For students of University of Tennessee at Chattanooga Assistant Professor and Athletic Training Clinical Education Coordinator Lynette Carlson, the proverbial picture is worth a thousand words. Or many more.
Two years ago amid the pandemic, Carlson hatched the idea of single-slide graphic novels—four-panel comic strips drawn by a now-former student—to teach cultural competencies such as ethics, compassion and humility.
One comic shows a female, wheelchair-bound basketball player who moves from the basketball court to a school hallway. Another student assumes she needs “help” and insists on pushing her chair.
“Let go of my chair!” the disabled athlete yells. The wannabe good Samaritan says: “Chill, I was just trying to help. Geez.” The woman responds: “If I wanted your help I would have asked! And you can’t just touch people or their chairs without their consent, okay?!” The good Samaritan apologizes and concedes, “I shouldn’t have assumed.”
Another graphic slide shows an older woman on an airliner asking a tall, beefy stranger to retrieve her bag from the overhead bin and asking him what football position he plays. “I’ve never played football … but thanks,” he responds.
The point, Carlson said, is to make students think before acting on any preconceptions.
“So I’m doing a study right now, where I’m having them take a pre-survey and a post-survey, and asking them about their cultural competency—questions like, ‘Do you believe that bias can impact patient care?’ for example. And so I’m starting to measure how well the graphics move their cultural humility forward,” Carlson said.
“Also part of that survey is how much did you like this activity? So compared to reading paragraphs or being lectured on something, did you enjoy reading a comic strip and discussing it? ‘Yes’ is the answer, of course. Anything that’s not traditional methods, students tend to like.”
Bry Edwards, who graduated from UTC in 2021 with a Master of Science in athletic training, began doodling at a young age. After seeing her sketches, Carlson enlisted Edwards to help illustrate her comics.

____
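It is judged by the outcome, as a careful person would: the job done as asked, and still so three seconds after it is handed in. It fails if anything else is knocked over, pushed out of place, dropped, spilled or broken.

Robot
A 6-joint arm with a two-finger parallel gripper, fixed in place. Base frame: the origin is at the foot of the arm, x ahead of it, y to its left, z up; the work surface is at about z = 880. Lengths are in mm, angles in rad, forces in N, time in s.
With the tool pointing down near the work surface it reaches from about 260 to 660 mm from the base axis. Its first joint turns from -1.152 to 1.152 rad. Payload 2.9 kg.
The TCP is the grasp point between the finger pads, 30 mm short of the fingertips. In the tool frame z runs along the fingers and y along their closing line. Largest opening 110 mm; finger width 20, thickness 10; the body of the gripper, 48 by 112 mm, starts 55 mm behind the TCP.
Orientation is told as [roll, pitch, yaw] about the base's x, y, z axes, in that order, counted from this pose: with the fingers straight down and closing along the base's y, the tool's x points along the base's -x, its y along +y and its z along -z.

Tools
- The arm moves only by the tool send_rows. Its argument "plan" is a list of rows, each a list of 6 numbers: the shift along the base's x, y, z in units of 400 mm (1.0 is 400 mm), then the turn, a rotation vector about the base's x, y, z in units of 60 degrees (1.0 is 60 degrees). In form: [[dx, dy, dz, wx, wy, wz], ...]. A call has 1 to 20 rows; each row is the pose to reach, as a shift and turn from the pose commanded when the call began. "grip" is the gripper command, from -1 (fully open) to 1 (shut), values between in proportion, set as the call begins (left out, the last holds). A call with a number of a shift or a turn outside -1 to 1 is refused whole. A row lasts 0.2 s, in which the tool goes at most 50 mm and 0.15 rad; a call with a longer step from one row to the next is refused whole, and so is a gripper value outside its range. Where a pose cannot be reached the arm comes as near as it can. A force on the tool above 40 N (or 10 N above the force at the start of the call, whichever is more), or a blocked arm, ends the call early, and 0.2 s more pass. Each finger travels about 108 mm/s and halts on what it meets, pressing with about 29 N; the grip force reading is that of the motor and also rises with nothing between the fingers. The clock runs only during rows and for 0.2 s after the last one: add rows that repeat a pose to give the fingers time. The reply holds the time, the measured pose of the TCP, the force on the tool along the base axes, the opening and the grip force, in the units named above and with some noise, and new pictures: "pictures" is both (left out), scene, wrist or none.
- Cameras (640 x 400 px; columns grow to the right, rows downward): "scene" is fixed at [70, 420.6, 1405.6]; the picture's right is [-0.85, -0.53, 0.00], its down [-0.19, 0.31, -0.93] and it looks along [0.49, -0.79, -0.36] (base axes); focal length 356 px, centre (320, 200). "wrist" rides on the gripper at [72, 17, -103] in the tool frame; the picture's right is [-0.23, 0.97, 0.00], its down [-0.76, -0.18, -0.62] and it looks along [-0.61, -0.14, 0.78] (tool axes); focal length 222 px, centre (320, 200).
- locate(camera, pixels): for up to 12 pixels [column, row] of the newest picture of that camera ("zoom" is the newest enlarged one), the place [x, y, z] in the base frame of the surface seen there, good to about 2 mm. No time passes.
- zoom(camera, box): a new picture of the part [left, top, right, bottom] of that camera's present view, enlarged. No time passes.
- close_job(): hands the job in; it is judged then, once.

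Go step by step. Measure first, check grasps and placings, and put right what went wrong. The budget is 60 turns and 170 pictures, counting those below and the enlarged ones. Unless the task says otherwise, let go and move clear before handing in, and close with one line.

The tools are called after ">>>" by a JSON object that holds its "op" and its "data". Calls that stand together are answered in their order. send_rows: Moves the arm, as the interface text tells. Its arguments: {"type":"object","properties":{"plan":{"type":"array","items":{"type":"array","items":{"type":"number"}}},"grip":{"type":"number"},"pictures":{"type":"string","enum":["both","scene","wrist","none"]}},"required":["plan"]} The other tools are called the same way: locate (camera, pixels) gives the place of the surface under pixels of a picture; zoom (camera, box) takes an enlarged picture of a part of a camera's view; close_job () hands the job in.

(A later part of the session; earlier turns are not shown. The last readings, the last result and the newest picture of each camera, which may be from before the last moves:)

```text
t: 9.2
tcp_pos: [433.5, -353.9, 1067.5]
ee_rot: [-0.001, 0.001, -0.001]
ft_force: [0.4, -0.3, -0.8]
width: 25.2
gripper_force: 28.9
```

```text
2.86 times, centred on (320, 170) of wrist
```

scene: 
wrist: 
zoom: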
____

“Anime, Netflix and graphic novels have had a huge impact on my generation and age group,” Edwards said. “It’s bringing that kind of idea of teaching these harder concepts to make it easier to interpret. It’s an easier gateway than reading an essay article about something you don’t understand. It has a little bit of personal anecdote.”
Edwards, who is now a high school outreach athletic trainer through Emory Sports Medicine in Atlanta, said Carlson has done a great job tailoring her lessons to the times.
“I hope the comics give that same energy to people and help people to understand others better,” she said.
Carlson shares her comics with other universities, such as research partner University of California Long Beach. Also sharing her comics are Carthage College in Wisconsin, the University of South Carolina, Michigan State University, Lee University in nearby Cleveland, Tennessee, the University of Mary in North Dakota and the University of Alabama.
UTC students come from all over the country and from diverse backgrounds, she said. The graphic comics are an icebreaker.
“A lot of us grew up looking at comic strips,” Carlson said. “This is just a really fun way to talk about differences.”
The assistant professor grew up four miles outside the village of Woodhull, Illinois, on a pig farm. She graduated from AlWood High School and finished her undergraduate degree at Southern Illinois University. She fell in love with the forest and rolling hills and wanted to move further Southeast.
“UTC had one of the few accredited graduate athletic training programs at the time and I was lucky enough to get a spot,” she said. Then it was a master’s in athletic training from UTC and a doctorate of health science from Midwestern University near Chicago, where Carlson spent a half season as a trainer for the WNBA’s Chicago Sky.
Eric Smith of Marietta, Georgia, graduated from UTC on May 5 with a master’s degree in athletic training. He said Carlson would display the graphic comics and have one student read as one character while another read the other role.
“We would give our own unique perspectives on what we were talking about,” he said. “I think it’s interesting. The No. 1 way you can have these conversations is by talking with a person who has these circumstances. The next best way is to visualize it.
“People have such unique backgrounds. We assume certain things about behavior or how people perceive things. There are so many different scenarios and situations where you really don’t know,” Smith said. “When you bring us these graphic novels, you go, ‘OK, this is how I would have perceived it.’ It opens up the discussion a lot easier.”